Why "shadows" matter in recovery
A shadow on Side Imaging is the dark trace behind a target where the sound pulse was blocked from reaching the bottom. The target itself shows as a bright return. Immediately past it, in the direction away from the boat, is a dark streak. That streak is information.
Shadow length is proportional to target height. If you know your altitude above the bottom and the slant distance to the target, the geometry resolves. A six-foot shadow on a target sitting forty feet out from a boat running over thirty feet of water means the target is standing roughly eighteen inches off the bottom. The exact number depends on the trig, but the principle holds: a long shadow means a tall target.
This matters for recovery because it helps you separate junk from interest. A flat tire lying on the bottom casts almost no shadow. A body in repose casts a shadow consistent with the height of a human form on its side, which is a different shape and length than a log, a barrel, or a tire. Trained reviewers learn to read shadows as fast as they read the bright return itself. That skill is part of why the best sonar type for finding bodies in open water is Side Imaging with a careful shadow read, not just any high-resolution channel.
Range vs. resolution trade-off
High frequency gives you resolution. Lower frequency gives you range. The two pull in opposite directions and you cannot have both at once.
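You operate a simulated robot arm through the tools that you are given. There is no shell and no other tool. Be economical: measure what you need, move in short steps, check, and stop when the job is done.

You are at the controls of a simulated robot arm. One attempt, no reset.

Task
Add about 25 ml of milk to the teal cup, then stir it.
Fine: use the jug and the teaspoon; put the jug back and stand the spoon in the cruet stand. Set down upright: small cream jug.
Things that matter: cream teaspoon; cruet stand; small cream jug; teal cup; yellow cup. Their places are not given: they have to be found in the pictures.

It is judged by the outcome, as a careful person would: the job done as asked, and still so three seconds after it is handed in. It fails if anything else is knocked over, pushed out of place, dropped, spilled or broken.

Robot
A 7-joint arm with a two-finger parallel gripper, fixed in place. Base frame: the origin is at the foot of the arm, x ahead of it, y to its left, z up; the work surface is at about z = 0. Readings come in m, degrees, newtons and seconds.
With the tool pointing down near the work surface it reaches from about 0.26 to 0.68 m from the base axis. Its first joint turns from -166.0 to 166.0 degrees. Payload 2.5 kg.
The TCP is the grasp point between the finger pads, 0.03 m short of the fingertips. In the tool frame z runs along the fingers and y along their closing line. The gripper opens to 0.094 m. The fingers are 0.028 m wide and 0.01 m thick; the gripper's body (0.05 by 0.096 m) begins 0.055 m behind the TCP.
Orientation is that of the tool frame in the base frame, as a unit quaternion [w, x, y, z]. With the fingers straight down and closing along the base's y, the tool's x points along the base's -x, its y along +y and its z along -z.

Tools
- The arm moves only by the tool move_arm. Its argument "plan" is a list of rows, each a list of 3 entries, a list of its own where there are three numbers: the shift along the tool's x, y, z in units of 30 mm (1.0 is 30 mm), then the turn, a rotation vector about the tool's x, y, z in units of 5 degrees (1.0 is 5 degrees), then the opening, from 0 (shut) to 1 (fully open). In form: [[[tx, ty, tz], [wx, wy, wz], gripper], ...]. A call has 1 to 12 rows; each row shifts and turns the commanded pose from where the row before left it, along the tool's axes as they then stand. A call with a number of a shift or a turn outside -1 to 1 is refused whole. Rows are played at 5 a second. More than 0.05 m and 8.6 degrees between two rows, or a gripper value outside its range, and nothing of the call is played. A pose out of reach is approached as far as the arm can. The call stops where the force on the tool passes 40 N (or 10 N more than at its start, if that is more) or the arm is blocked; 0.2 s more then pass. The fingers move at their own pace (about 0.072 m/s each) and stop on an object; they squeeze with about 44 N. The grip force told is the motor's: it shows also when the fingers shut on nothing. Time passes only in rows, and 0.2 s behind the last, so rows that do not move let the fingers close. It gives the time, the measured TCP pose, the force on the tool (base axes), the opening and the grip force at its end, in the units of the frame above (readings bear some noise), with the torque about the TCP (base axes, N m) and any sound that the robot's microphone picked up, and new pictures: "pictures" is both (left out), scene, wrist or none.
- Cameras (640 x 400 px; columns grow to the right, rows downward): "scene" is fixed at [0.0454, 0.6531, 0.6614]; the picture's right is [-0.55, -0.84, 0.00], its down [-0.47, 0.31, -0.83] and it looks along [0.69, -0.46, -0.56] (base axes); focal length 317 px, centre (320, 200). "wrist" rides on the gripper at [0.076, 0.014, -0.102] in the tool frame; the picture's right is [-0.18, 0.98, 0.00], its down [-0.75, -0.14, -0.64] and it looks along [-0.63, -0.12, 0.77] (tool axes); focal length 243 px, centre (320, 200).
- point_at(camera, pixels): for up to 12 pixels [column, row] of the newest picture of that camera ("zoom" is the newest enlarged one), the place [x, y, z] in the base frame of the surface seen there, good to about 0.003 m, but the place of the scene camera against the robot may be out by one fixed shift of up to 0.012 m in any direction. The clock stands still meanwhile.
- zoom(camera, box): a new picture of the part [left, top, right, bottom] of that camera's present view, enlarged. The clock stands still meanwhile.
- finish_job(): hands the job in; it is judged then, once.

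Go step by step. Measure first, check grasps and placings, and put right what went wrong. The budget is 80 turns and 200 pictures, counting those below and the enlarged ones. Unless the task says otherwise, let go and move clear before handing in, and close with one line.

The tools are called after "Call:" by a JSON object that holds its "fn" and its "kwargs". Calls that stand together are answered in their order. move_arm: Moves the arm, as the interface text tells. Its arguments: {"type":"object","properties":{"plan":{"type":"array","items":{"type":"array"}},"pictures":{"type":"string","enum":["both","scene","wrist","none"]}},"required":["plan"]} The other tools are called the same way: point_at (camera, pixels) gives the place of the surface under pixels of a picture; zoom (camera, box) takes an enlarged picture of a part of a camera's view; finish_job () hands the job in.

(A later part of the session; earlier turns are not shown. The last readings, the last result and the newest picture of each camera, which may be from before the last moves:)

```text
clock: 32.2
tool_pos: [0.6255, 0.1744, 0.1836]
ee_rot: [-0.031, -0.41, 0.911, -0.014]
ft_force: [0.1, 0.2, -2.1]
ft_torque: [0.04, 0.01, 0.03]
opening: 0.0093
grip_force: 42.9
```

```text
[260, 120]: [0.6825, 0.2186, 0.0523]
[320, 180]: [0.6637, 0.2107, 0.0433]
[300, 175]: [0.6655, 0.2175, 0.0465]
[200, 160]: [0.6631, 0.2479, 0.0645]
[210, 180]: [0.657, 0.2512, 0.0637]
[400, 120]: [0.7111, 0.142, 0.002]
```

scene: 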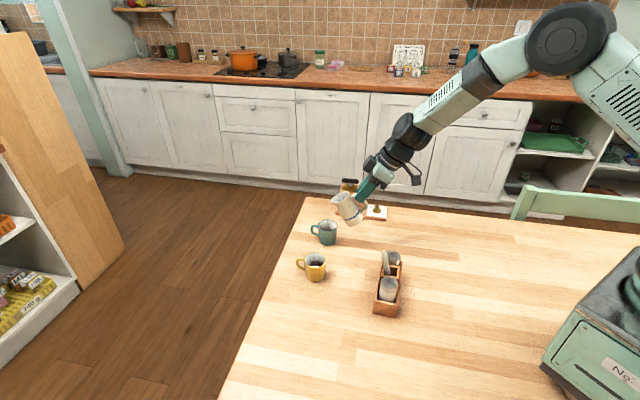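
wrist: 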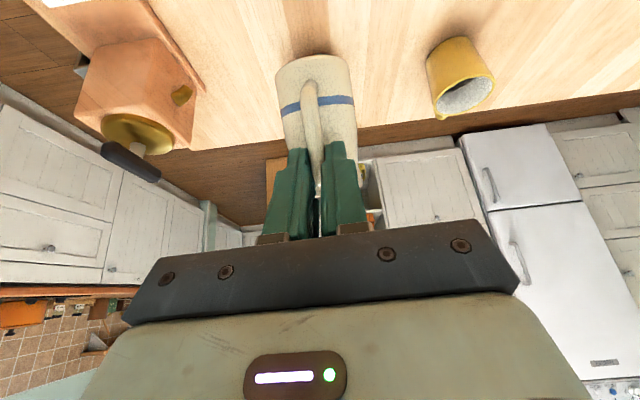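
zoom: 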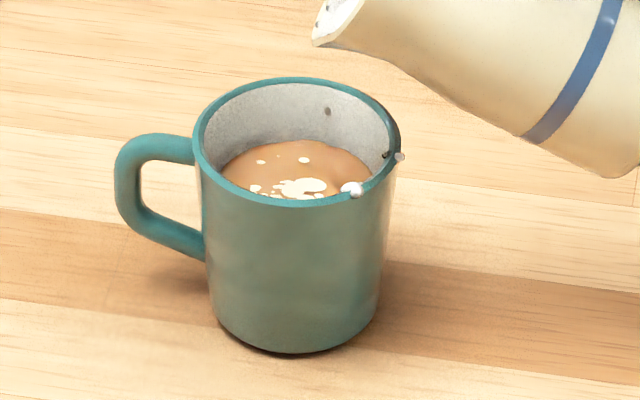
MEGA Side Imaging at 1.2 MHz produces the cleanest image any consumer side imaging unit currently puts on a screen, but the effective range is shorter than 800 kHz or 455 kHz Side Imaging on the same hardware. Standard 455 kHz reaches farthest with the least detail. 800 kHz sits in between.
The recovery recommendation is two-stage. Scan the search area first at the longest range you can still read clearly, given water depth and clarity. This clears ground fast. Then re-scan promising sections at higher frequency and shorter range to confirm or eliminate contacts. This is the same logic you would use with any wide-area search tool. Cover ground at low resolution, then verify at high.
GPS quality matters more than people expect during this second pass, because the re-scan needs to land you back over the contact within a few feet, and a unit producing GPS stairstepping will smear the second look. Worth knowing before you commit to the pattern.
When to use which channel, by scenario
Open water primary search. Side Imaging, MEGA if your unit has it. Plan a pass pattern with 30 to 40 percent overlap. Run 1 to 3 mph.
Confirming a contact. Down Imaging at idle speed, directly over the suspected target. Mark the waypoint from the Side Imaging hit, idle back, and read what Down Imaging gives you from above.
Steep drop-offs and bottom contour. 2D. The vertical profile is what you need to understand the slope, and Side Imaging gets confused on steep terrain because the geometry assumes a relatively flat bottom.
Brush, weeds, and submerged structure. Side Imaging at slower speeds, closer to 1 mph. Be ready for a noisy picture. The structure itself creates returns that can mask a target, and there is no clean fix for that other than slower passes and tighter overlap.
Sub-surface or suspended targets. 2D. This is the only channel that reads the water column. Side and Down both look at the bottom. If the target is not on the bottom, only 2D is going to see it.
Reviewing what you captured is its own skill
The pass is half the work. The review is the other half, and the review is where most missed contacts get found on a second look back at the dock.
Every channel your unit was running during the search lives inside the recording. The .son, .dat, and .idx files store 2D, Down Imaging, Side Imaging, and MEGA together. A capable review workbench lets you load the recording and flip between channels at any given moment in the pass, so when you spot something interesting on Side Imaging you can immediately check Down Imaging and 2D at the same waypoint to triangulate the contact.
That is the part of the job that does not happen on the water. It happens at a desk, with coffee, scrolling carefully through a recording, marking what looks worth a second pass tomorrow. If you are choosing tools for this stage of the workflow, the buyer's guide for SAR teams walks through what to look for.
A starting point
HumVision is built for this review stage. It reads Humminbird .son, .dat, and .idx files directly, supports all four channels on Helix, Solix, and MEGA units, and is designed around the assumption that the person at the keyboard is working a case rather than logging a fishing trip.
The Pro tier is a one-time license of $99 for an individual operator, with a 30-day free trial so you can evaluate it on a real recording. If you want to try the review side after your next pass, start your free trial.
Is MEGA worth it for a recovery team?
It depends on water clarity and bottom type. In clear, shallow water over a relatively clean bottom, the resolution improvement from MEGA over standard Side Imaging is visible and operationally useful. In murky water, deep water, or water with heavy organic content, the additional detail gets lost in noise and attenuation, and standard 800 kHz Side Imaging often performs as well as MEGA does. If your team works mostly clear shallow lakes, MEGA earns its place. If you mostly work stained rivers and reservoirs, the upgrade matters less.
What about CHIRP?
CHIRP is not a separate channel in the way Side, Down, and 2D are. It is a transmission method. Instead of pinging at a single fixed frequency, a CHIRP transducer sweeps across a range of frequencies during each ping. That sweep gives the receiver more information to work with, which sharpens target separation and reduces noise on 2D and Down Imaging output. If your unit supports CHIRP, you are already benefiting from it on those two channels.
Can I review Lowrance or Garmin recordings in HumVision?
No. HumVision reads Humminbird .son, .dat, and .idx files by design. The recording formats from Lowrance and Garmin units are structured differently and are not supported. If your team runs mixed brands, you will need a separate workflow for non-Humminbird recordings.